> **TEXT BLOCK**

┌────────

Perdido em Marte (The Martian, EUA/Inglaterra, 2015)
Direção: Ridley Scott
Roteiro: Drew Goddard, baseado no livro de Andy Weir
Elenco: Matt Damon, Jessica Chastain, Kristen Wiig, Jeff Daniels, Michael Peña, Sean Bean, Kate Mara, Sebastian Stan, Chiwetel Ejiofor
144 minutos

O maior trunfo de Perdido em Marte é Matt Damon. O americano de 45 anos, duas vezes indicado ao Oscar de atuação (ele venceu, junto com Ben Affleck, mas pelo roteiro de Gênio Indomável), está em um momento interessante da carreira, escolhendo com cuidado projetos que o colocam naquele raro equilíbrio entre “ator respeitável” e “astro de ação”. O recente Elysium foi uma derrapada nesse sentido, pendendo mais para um lado do que para o outro, mas Perdido em Marte acerta em cheio – chegando perto das 2h30 de metragem, o filme do veterano Ridley Scott, cujas incursões anteriores pela ficção científica (Alien, Blade Runner) dão à Perdido em Marte certo pedigree, não é uma obra-prima, mas se apóia no carisma e na transparência emocional sutil de Damon para envolver o espectador em uma história de sci-fi muito mais firmada na realidade e nos dados científicos atuais do que estamos acostumados a ver. Nas mãos de Damon, a ficção científica possível de Perdido em Marte encontra um herói igualmente crível, e é aí que o filme ganha o jogo.

└────────

> **WRITTEN EXERCISE**
Continue the text block that opens with "Perdido em Marte (The".

> **DATA**
┌────────

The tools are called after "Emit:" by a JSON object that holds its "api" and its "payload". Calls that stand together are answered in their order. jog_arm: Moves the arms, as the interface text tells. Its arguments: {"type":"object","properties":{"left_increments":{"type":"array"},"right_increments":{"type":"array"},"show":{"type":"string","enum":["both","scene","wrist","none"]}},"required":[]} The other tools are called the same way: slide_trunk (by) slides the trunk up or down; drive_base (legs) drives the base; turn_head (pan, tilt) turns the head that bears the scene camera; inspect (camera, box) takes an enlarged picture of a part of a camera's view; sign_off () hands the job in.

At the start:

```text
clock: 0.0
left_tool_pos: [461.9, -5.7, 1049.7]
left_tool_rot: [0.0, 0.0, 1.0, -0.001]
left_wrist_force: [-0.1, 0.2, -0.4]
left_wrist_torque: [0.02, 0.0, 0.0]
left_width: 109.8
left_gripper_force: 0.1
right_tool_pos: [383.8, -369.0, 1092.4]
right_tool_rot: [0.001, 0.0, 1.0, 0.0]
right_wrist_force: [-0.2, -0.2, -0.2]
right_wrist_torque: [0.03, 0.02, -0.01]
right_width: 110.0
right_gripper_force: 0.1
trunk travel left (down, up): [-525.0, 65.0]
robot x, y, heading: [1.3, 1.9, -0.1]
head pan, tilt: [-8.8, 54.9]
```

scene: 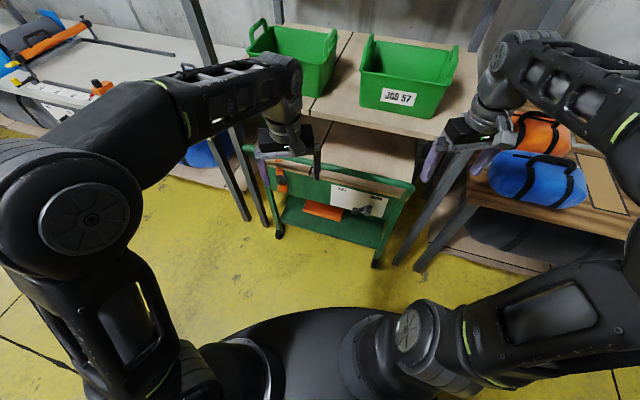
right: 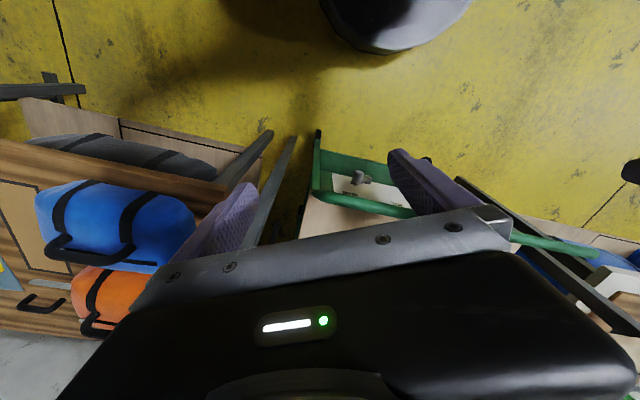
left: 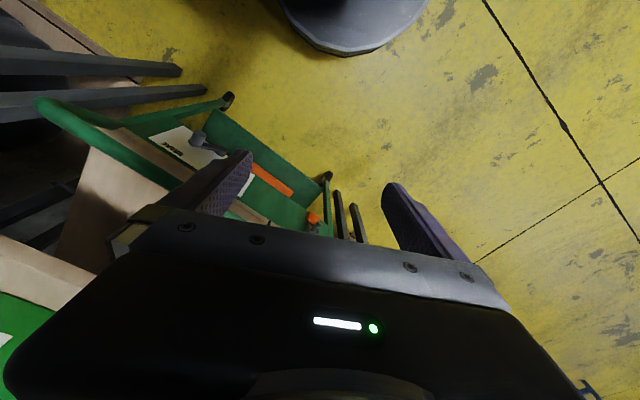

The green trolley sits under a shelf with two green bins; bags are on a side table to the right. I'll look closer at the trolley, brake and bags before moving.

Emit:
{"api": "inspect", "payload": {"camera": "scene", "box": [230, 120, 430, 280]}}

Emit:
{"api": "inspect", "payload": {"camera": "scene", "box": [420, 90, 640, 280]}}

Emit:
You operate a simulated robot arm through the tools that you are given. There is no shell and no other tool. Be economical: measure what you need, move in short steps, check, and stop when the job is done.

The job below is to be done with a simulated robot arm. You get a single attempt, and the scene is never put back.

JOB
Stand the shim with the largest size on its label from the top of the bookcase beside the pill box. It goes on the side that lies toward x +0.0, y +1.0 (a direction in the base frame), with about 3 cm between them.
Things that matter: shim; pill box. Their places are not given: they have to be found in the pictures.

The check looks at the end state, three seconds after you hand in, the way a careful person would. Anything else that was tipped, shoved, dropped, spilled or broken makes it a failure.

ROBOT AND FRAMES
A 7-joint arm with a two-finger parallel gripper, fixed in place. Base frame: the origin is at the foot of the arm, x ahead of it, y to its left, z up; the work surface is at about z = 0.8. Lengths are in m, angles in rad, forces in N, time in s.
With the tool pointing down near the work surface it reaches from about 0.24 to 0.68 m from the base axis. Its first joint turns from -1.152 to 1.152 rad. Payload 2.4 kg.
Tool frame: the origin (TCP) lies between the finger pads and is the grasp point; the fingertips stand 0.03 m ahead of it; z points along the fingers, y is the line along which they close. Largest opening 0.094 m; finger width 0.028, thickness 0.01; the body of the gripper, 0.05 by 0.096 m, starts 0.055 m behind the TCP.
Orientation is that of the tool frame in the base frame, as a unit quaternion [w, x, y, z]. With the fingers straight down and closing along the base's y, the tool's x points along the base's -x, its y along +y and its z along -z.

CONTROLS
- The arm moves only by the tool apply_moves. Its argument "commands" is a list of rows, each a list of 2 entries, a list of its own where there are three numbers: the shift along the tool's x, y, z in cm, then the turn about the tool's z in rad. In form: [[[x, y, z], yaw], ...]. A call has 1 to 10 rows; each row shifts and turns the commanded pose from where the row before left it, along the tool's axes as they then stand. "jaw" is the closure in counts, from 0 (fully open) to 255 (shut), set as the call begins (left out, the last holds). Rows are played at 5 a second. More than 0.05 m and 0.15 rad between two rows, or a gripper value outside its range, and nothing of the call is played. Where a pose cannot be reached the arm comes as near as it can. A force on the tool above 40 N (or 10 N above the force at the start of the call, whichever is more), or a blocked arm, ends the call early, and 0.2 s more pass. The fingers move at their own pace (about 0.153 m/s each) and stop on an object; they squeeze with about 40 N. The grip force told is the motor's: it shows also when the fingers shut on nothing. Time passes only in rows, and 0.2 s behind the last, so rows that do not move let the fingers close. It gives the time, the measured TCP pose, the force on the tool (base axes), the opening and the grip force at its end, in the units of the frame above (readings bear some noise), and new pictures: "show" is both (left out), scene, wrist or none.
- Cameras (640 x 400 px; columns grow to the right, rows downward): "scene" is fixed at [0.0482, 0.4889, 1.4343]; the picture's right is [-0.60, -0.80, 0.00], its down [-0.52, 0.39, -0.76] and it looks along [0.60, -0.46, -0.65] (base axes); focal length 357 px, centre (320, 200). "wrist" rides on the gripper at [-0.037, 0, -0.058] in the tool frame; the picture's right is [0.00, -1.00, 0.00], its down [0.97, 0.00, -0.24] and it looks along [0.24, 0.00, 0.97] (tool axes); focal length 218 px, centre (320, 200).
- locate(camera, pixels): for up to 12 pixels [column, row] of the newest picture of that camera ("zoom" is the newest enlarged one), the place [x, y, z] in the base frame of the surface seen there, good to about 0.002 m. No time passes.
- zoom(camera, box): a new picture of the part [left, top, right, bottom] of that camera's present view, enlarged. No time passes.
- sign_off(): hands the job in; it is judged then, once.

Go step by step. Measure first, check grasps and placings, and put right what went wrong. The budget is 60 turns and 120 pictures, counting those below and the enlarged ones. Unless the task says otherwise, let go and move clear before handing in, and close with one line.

└────────

> **SOLVED EXERCISE**
Especialmente porque, com a honrosa exceção da capitã Lewis de Jessica Chastain, em sua segunda ótima atuação em papeis coadjuvante em ficções científicas em pouco tempo (vide Interestelar), os coadjuvantes são meros peões dessa complexa história de resgate, que é impulsionada quando um grupo de cientistas em uma missão em Marte é obrigado a abandonar o planeta vermelho por conta de uma tempestade, mas acaba deixando para trás um da sua equipe, o Mark Watney feito por Damon – que eles presumiam estar morto. Quando a NASA descobre que não é bem assim, a corrida para garantir a sobrevivência de Mark começa. O roteiro de Drew Goddard (O Segredo da Cabana) adapta com bom-humor e contenção o livro elogiado de Andy Weir, e a direção de Scott garante a elegância dos procedimentos, trabalhando a câmera e os recursos narrativos (o diário de Mark, as câmeras de vigilância do habitat artificial onde ele tem que viver) com habilidade.

Perdido em Marte envolve o espectador com facilidade, um épico de ficção científica bem diferente das aspirações filosóficas e metafóricas de seus companheiros de gênero. É um filme-pipoca em seu cerne, e um dos bons.

✰✰✰✰ (4/5)


O Bom Dinossauro (The Good Dinosaur, EUA, 2015)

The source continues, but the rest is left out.